BEGIN TEXT SEGMENT

Tenant will give prompt notice to Landlord of any action or proceeding brought
against Tenant by reason of any claims covered by the foregoing indemnity,
together with copies of any documents served on Tenant in connection therewith,
and Tenant will not settle any such claim without Landlord's written consent.

    15.  ACCESS.  Tenant hereby covenants and agrees that it will not and will
take all necessary steps to prevent its employees, agents and invitees from
entering into or upon any portion of the Facility restricted by Landlord (any
such portion is hereinafter referred to as a "Restricted Access Area"). 
Following the execution of this Lease, Landlord shall provide Tenant with a Site
Plan of the Facility indicating all of the Restricted Access Areas.  Tenant
acknowledges that it is the intent of the parties that Tenant shall only have
access to those parts of the Facility as are reasonably necessary or desirable
for its use and enjoyment


                                          8




of the Premises and of the services available to it hereunder or under any other
agreement between Landlord and Tenant and dated of even date herewith.

    16.  ASSIGNMENT AND SUBLETTING.  

         (a)  Subject to the provisions of Section 16(c) below.  Tenant may not
assign this Lease or sublet the Premises or any part thereof without obtaining
the consent of Landlord therefor, which consent shall not be unreasonably
withheld, and without first offering to Landlord the right to accept an
assignment or sublease of the Premises on the same terms that Tenant proposed to
assign or sublease to a third party.  If Landlord fails to accept or reject
Tenant's offer of assignment or sublease of the Premises within fifteen (15)

END TEXT SEGMENT

■ REQUIRED ACTIONS
a) Show the exact text of the text segment starting from "of the Premises and" and stopping at the end of "within fifteen (15)".
b) How does the text segment go on? Write the next part.

BEGIN SOURCE EXCERPT

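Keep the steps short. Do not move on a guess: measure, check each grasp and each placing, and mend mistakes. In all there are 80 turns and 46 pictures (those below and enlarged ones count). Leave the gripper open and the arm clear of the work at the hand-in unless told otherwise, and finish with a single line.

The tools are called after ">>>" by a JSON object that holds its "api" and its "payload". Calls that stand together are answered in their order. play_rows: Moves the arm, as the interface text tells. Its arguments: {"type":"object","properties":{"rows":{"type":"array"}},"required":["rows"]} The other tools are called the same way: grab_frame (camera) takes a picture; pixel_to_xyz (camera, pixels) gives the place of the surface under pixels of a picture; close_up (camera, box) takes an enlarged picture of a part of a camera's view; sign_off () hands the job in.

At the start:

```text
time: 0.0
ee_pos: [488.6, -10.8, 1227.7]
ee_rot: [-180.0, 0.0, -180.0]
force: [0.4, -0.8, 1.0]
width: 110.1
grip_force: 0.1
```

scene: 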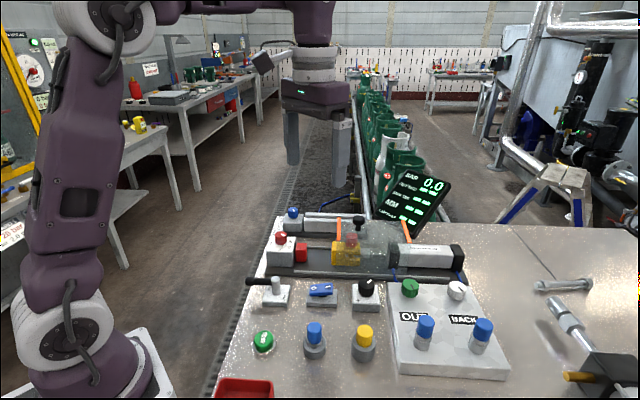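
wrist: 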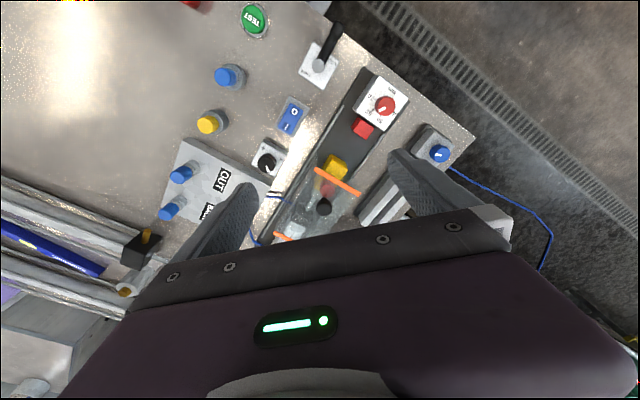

END SOURCE EXCERPT

■ RESULTS FOR THE EXERCISE
a)
of the Premises and of the services available to it hereunder or under any other
agreement between Landlord and Tenant and dated of even date herewith.

    16.  ASSIGNMENT AND SUBLETTING.  

         (a)  Subject to the provisions of Section 16(c) below.  Tenant may not
assign this Lease or sublet the Premises or any part thereof without obtaining
the consent of Landlord therefor, which consent shall not be unreasonably
withheld, and without first offering to Landlord the right to accept an
assignment or sublease of the Premises on the same terms that Tenant proposed to
assign or sublease to a third party.  If Landlord fails to accept or reject
Tenant's offer of assignment or sublease of the Premises within fifteen (15)

b)
days of receipt of the making of such offer, then Landlord shall be deemed to
have rejected such offer.  If Landlord fails to accept or reject Tenant's
request for consent to the assignment or sublease of the Demised Premised by a
third party within thirty (30) days of receipt of such request for consent, the
Landlord shall be deemed to have consented to the proposed assignment or
sublease to such third party.  Any attempted assignment or sublease in violation
of this Section shall be void and shall confer no rights on the purported
assignee.  The consent by Landlord to an assignment or subletting shall not
relieve Tenant from primary liability hereunder or from the obligation to obtain
the express consent in writing of Landlord to any future assignment or
subletting.

         (b)   Notwithstanding the foregoing, Tenant shall have the right to
assign this Lease or to grant a leasehold mortgage on Tenant's leasehold
interest under this Lease as security to any lender making a loan to Tenant for
Tenant's business.  After receiving written notice from any person, firm, or
other entity, stating that it holds a mortgage or security interest on Tenant's
leasehold interest under this Lease, Landlord shall, so long as such mortgage is
outstanding, be required to give to such holder the same notices as are required
to be given to Tenant under the terms of this Lease, but such notices may be
given by Landlord to Tenant and such holder concurrently.  It is further agreed
that such holder shall have the same opportunity to cure any default, and the
same time within which to effect such curing, as is available to Tenant; and if
necessary to cure such a default, such holder shall have access to the Premises
and the Buildings.  Landlord further agrees to recognize such holder, its
successors or assigns, as successor Tenant under this Lease in the event of the
foreclosure, or transfer in lieu of foreclosure, of such lender's security
interest or mortgage, provided that such holder or its successor or assign cures
all defaults of Tenant hereunder that can be cured by the expenditure of money.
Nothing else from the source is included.